We turn to apportion petitioner's litigation costs to the accuracy-related penalties issue. Respondent does not contest the reasonableness of petitioners' costs for the entire litigation, and neither do we. We do not believe, however, that many of those costs are attributable to petitioners' defense of respondent's determination of the accuracy-related penalties. Petitioners' itemized statement of litigation costs does not set forth with any specificity the amount of those costs that is attributable to the accuracy-related penalties issue; thus, we proceed to determine that apportioned amount on the basis of the record. See Ragan v. Commissioner, [98-1 USTC ╤ 50,209], 135 F.3d 329, 335 (5th Cir. 1998), affg. [Dec. 50,609(M)] T.C. Memo. 1995-184, and the cases cited therein; see also Dixon v. Commissioner, [Dec. 53,832(M)], T.C. Memo. 2000-116; Lozon v. Commissioner, [Dec. 52,382(M)], T.C. Memo. 1997-537.
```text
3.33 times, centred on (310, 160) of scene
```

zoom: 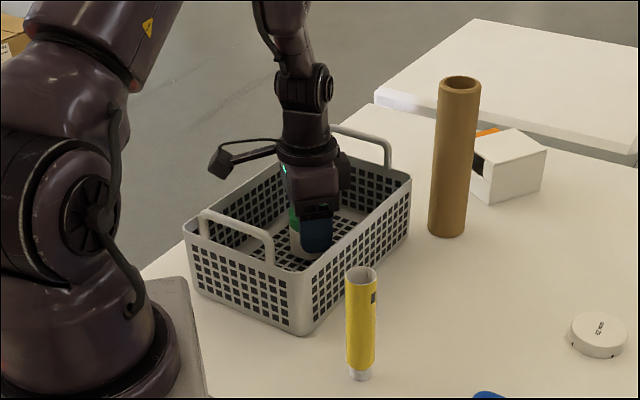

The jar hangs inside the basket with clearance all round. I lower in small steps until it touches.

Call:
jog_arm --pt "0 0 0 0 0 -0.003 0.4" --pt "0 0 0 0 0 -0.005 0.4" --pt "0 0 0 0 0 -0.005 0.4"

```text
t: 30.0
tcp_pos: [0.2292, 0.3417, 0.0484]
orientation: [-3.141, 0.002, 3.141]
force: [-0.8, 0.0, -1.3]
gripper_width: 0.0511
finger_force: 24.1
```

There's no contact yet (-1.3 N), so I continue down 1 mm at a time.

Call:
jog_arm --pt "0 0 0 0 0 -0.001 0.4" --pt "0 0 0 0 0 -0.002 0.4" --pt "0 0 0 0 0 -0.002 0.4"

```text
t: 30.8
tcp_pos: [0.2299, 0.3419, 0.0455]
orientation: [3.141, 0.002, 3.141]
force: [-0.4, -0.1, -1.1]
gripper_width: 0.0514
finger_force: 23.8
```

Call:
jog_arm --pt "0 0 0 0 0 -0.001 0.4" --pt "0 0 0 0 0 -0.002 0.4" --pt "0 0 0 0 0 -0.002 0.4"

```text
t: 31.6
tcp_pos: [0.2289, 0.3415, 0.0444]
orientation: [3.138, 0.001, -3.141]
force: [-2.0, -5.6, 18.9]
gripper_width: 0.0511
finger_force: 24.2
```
Petitioners devoted little time at trial to the accuracy-related penalties issue, and they spent even less time on that issue on brief. They did, however, devote much of the instant motion to the recovery of litigation costs due to respondent's determination of the accuracy-related penalties. We bear in mind the fact that section 7430 allows taxpayers to recover litigation costs incurred in the preparation and prosecution of a motion requesting such costs, see Han v. Commissioner, [Dec. 49,238(M)], T.C. Memo. 1993-386, and we apportion 15 percent of petitioners' requested costs to the accuracy-related penalties issue. We award petitioners $1,844 in litigation costs.

We have considered all arguments in this case and, to the extent not discussed above, find them to be irrelevant or without merit. To reflect the foregoing,

An appropriate order will be issued, and decision will be entered under Rule 155.